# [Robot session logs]
= = =
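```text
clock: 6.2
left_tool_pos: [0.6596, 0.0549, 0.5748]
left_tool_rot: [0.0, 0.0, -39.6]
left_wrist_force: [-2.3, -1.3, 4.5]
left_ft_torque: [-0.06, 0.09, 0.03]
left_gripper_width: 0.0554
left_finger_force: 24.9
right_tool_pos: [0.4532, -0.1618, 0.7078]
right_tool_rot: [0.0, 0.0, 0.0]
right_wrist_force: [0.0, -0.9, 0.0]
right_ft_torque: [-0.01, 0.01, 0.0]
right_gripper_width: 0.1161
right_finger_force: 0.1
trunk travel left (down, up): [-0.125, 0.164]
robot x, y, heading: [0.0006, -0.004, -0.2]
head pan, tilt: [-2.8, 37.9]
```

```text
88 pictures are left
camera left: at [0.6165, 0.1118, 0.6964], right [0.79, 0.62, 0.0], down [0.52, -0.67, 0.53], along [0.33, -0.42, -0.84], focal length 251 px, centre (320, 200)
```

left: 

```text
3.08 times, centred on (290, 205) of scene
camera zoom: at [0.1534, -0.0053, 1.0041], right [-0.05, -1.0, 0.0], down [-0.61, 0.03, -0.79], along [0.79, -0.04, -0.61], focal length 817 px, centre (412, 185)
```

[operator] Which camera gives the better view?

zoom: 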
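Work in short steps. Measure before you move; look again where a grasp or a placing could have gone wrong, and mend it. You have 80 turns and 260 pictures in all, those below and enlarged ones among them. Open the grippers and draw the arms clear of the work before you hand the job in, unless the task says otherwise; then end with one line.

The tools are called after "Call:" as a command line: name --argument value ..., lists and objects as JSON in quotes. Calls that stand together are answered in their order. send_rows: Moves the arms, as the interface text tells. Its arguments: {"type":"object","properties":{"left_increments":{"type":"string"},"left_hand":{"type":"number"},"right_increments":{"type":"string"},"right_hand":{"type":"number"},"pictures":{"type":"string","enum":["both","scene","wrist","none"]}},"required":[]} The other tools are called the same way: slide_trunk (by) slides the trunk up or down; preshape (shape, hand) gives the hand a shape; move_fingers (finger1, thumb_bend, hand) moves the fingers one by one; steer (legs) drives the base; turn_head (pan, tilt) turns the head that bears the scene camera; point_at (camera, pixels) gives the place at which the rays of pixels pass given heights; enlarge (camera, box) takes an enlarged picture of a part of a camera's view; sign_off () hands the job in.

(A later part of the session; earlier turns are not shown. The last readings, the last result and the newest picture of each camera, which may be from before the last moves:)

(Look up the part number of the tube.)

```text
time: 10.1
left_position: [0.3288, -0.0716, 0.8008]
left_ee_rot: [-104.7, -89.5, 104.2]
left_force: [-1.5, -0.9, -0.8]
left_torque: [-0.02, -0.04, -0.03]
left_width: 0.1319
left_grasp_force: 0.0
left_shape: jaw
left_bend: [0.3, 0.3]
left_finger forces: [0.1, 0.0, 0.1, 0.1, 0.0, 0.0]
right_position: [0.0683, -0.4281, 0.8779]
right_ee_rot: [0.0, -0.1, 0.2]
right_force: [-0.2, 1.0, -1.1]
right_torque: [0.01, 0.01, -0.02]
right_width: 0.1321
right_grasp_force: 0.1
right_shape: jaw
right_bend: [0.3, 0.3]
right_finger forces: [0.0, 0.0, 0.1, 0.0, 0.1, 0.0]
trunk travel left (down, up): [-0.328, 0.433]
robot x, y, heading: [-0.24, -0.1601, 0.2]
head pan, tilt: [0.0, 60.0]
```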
= = =
# [Stated exercise]
Transcribe every entry verbatim.

# [Full output]
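```text
clock: 6.2
left_tool_pos: [0.6596, 0.0549, 0.5748]
left_tool_rot: [0.0, 0.0, -39.6]
left_wrist_force: [-2.3, -1.3, 4.5]
left_ft_torque: [-0.06, 0.09, 0.03]
left_gripper_width: 0.0554
left_finger_force: 24.9
right_tool_pos: [0.4532, -0.1618, 0.7078]
right_tool_rot: [0.0, 0.0, 0.0]
right_wrist_force: [0.0, -0.9, 0.0]
right_ft_torque: [-0.01, 0.01, 0.0]
right_gripper_width: 0.1161
right_finger_force: 0.1
trunk travel left (down, up): [-0.125, 0.164]
robot x, y, heading: [0.0006, -0.004, -0.2]
head pan, tilt: [-2.8, 37.9]
```

```text
88 pictures are left
camera left: at [0.6165, 0.1118, 0.6964], right [0.79, 0.62, 0.0], down [0.52, -0.67, 0.53], along [0.33, -0.42, -0.84], focal length 251 px, centre (320, 200)
```

left: 

```text
3.08 times, centred on (290, 205) of scene
camera zoom: at [0.1534, -0.0053, 1.0041], right [-0.05, -1.0, 0.0], down [-0.61, 0.03, -0.79], along [0.79, -0.04, -0.61], focal length 817 px, centre (412, 185)
```

[operator] Which camera gives the better view?

zoom: 
Work in short steps. Measure before you move; look again where a grasp or a placing could have gone wrong, and mend it. You have 80 turns and 260 pictures in all, those below and enlarged ones among them. Open the grippers and draw the arms clear of the work before you hand the job in, unless the task says otherwise; then end with one line.

The tools are called after "Call:" as a command line: name --argument value ..., lists and objects as JSON in quotes. Calls that stand together are answered in their order. send_rows: Moves the arms, as the interface text tells. Its arguments: {"type":"object","properties":{"left_increments":{"type":"string"},"left_hand":{"type":"number"},"right_increments":{"type":"string"},"right_hand":{"type":"number"},"pictures":{"type":"string","enum":["both","scene","wrist","none"]}},"required":[]} The other tools are called the same way: slide_trunk (by) slides the trunk up or down; preshape (shape, hand) gives the hand a shape; move_fingers (finger1, thumb_bend, hand) moves the fingers one by one; steer (legs) drives the base; turn_head (pan, tilt) turns the head that bears the scene camera; point_at (camera, pixels) gives the place at which the rays of pixels pass given heights; enlarge (camera, box) takes an enlarged picture of a part of a camera's view; sign_off () hands the job in.

(A later part of the session; earlier turns are not shown. The last readings, the last result and the newest picture of each camera, which may be from before the last moves:)

(Look up the part number of the tube.)

```text
time: 10.1
left_position: [0.3288, -0.0716, 0.8008]
left_ee_rot: [-104.7, -89.5, 104.2]
left_force: [-1.5, -0.9, -0.8]
left_torque: [-0.02, -0.04, -0.03]
left_width: 0.1319
left_grasp_force: 0.0
left_shape: jaw
left_bend: [0.3, 0.3]
left_finger forces: [0.1, 0.0, 0.1, 0.1, 0.0, 0.0]
right_position: [0.0683, -0.4281, 0.8779]
right_ee_rot: [0.0, -0.1, 0.2]
right_force: [-0.2, 1.0, -1.1]
right_torque: [0.01, 0.01, -0.02]
right_width: 0.1321
right_grasp_force: 0.1
right_shape: jaw
right_bend: [0.3, 0.3]
right_finger forces: [0.0, 0.0, 0.1, 0.0, 0.1, 0.0]
trunk travel left (down, up): [-0.328, 0.433]
robot x, y, heading: [-0.24, -0.1601, 0.2]
head pan, tilt: [0.0, 60.0]
```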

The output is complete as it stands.